Getting Started in Watercolour Painting: Supply List

After prepping the materials for my watercolour class which starts Tuesday night I started to get a little nervous. It's always a little scary starting a teaching session - who am I to think I know enough about watercolour to teach? Painting on my own is scary enough; I never get through a painting without freezing in panic at least once, certain that my next brushstroke will ruin the whole thing. It makes me feel a lot better to know that I am not the only painter who feels this way - Mike Bailey has blogged about the same thing, and he's president of the National Watercolor Society! I highly recommend his post on Breaching Fear. Anyhow, I am excited because I videotaped my supply list! I bought a little video camera last week and tried it out yesterday. I really want to post some watercolour tutorial videos - you get to enjoy free lessons on what I had to learn the hard way, through trial and error.

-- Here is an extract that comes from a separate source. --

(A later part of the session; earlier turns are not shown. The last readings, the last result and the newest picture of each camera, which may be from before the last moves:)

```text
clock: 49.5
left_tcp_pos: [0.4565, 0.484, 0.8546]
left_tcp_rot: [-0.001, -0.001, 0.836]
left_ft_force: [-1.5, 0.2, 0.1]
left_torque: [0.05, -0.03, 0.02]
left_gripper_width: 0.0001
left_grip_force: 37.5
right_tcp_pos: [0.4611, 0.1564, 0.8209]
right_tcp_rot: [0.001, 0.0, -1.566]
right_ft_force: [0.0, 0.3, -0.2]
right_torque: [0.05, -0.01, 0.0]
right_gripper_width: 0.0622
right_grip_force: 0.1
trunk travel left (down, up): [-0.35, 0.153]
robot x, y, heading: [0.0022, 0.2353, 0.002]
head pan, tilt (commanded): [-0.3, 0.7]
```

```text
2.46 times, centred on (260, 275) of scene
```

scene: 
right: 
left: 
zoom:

Once upon a time, I was an aspiring watercolour painter with one workshop under my belt. What brought me from inexperience was time and - dare I say it - experience. I sat on my couch nearly every evening, painting board on my lap, television on in the background, and painted. In two years, I saw a lot of growth, and through that time, I created over 70 paintings suitable for framing, which were displayed in my first solo exhibition. Looking back at the work I created then, I've grown further, and my style has changed and strengthened and yet I still feel uncertain. What does the future hold for my painting? Will I be able to continue to paint work I'm passionate about and proud of? Will people understand and connect with what I do?

What it comes down to in the end is love. I love watercolour. And today I strapped on cross country skis and joined my children in skiing into a beautiful apricot-violet sunset, and in my mind I mixed pigments and swirled colours, imagining just how I would paint that incredible scene. It's not something that goes away, loving to paint.

I hope my students feel the same way as they begin their own watercolour journey on Tuesday night. I will tell them, right off: "If you love it enough, you will keep doing it. And as you keep doing it, you will become better."

That's what happened to me, after all.